---- Information given

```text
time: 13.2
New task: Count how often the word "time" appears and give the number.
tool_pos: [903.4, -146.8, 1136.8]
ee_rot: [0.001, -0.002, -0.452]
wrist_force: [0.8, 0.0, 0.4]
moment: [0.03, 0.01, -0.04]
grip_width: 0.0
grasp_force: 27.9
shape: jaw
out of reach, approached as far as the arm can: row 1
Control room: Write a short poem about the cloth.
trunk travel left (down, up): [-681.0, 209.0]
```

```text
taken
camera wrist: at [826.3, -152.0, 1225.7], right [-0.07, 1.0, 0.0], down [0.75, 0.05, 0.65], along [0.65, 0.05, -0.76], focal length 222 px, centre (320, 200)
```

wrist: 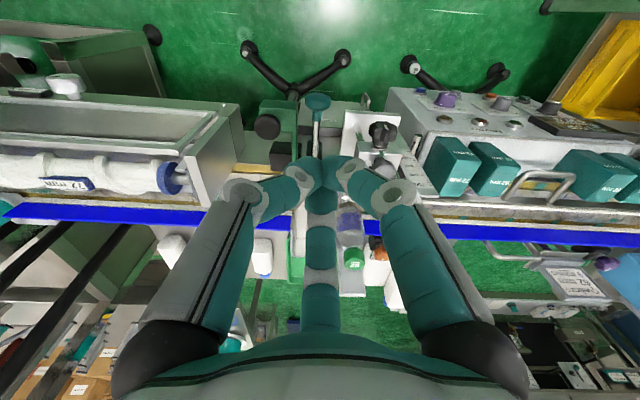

--------
---- Information given

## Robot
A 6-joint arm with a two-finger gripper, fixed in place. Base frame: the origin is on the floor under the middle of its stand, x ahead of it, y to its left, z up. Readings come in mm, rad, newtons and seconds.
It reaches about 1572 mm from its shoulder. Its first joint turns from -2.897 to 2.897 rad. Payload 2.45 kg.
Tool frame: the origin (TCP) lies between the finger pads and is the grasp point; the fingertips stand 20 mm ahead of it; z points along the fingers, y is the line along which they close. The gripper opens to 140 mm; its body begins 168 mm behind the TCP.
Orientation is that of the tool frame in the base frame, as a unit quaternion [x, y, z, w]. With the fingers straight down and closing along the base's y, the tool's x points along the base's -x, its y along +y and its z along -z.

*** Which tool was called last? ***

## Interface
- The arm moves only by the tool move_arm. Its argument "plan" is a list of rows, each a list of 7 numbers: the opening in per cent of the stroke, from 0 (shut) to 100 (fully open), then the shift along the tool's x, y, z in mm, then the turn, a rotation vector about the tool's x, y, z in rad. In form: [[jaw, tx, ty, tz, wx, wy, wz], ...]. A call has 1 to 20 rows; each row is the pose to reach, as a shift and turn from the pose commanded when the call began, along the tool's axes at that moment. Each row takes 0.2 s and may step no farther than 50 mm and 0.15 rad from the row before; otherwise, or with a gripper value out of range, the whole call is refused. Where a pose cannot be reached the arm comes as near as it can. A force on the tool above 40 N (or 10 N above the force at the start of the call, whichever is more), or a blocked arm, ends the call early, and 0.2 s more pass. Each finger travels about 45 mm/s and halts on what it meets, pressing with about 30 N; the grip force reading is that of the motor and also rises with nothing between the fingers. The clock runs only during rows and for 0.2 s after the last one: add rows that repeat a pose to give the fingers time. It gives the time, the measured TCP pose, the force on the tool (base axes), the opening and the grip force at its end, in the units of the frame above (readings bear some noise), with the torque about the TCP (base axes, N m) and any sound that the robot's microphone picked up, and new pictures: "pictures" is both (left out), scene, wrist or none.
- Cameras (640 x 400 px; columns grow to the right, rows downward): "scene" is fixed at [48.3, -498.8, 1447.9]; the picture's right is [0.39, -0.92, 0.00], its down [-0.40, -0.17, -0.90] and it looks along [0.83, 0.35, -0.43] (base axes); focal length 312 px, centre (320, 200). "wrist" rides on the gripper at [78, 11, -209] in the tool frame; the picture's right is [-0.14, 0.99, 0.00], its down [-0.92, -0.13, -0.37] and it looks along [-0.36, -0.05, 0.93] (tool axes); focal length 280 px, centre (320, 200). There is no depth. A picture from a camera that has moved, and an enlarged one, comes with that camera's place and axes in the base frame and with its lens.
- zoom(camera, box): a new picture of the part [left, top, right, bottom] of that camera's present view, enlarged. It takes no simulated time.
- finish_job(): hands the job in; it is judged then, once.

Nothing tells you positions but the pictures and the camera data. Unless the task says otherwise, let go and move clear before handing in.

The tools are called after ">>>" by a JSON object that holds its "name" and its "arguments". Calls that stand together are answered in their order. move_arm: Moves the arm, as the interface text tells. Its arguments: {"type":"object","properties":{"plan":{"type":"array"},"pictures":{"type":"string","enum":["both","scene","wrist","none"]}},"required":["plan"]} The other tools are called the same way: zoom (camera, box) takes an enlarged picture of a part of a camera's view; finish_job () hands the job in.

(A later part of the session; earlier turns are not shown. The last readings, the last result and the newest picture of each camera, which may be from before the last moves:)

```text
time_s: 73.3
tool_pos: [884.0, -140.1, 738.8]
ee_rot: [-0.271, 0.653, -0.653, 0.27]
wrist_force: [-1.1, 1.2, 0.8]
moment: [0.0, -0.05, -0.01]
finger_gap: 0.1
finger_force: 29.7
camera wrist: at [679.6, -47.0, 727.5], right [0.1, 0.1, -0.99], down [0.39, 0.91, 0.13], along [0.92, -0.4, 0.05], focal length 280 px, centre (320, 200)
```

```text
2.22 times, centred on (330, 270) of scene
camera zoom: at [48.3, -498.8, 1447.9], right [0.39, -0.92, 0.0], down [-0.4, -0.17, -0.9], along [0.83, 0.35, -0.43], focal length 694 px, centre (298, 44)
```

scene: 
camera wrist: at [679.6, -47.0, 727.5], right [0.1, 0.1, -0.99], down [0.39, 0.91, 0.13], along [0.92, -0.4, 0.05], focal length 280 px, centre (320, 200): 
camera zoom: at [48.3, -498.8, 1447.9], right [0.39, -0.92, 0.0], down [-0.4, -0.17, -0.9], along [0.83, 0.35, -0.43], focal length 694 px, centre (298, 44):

--------

Pull out every line holding "place" from the records above, and copy it.

Answer to the problem:
A 6-joint arm with a two-finger gripper, fixed in place. Base frame: the origin is on the floor under the middle of its stand, x ahead of it, y to its left, z up. Readings come in mm, rad, newtons and seconds.
- Cameras (640 x 400 px; columns grow to the right, rows downward): "scene" is fixed at [48.3, -498.8, 1447.9]; the picture's right is [0.39, -0.92, 0.00], its down [-0.40, -0.17, -0.90] and it looks along [0.83, 0.35, -0.43] (base axes); focal length 312 px, centre (320, 200). "wrist" rides on the gripper at [78, 11, -209] in the tool frame; the picture's right is [-0.14, 0.99, 0.00], its down [-0.92, -0.13, -0.37] and it looks along [-0.36, -0.05, 0.93] (tool axes); focal length 280 px, centre (320, 200). There is no depth. A picture from a camera that has moved, and an enlarged one, comes with that camera's place and axes in the base frame and with its lens.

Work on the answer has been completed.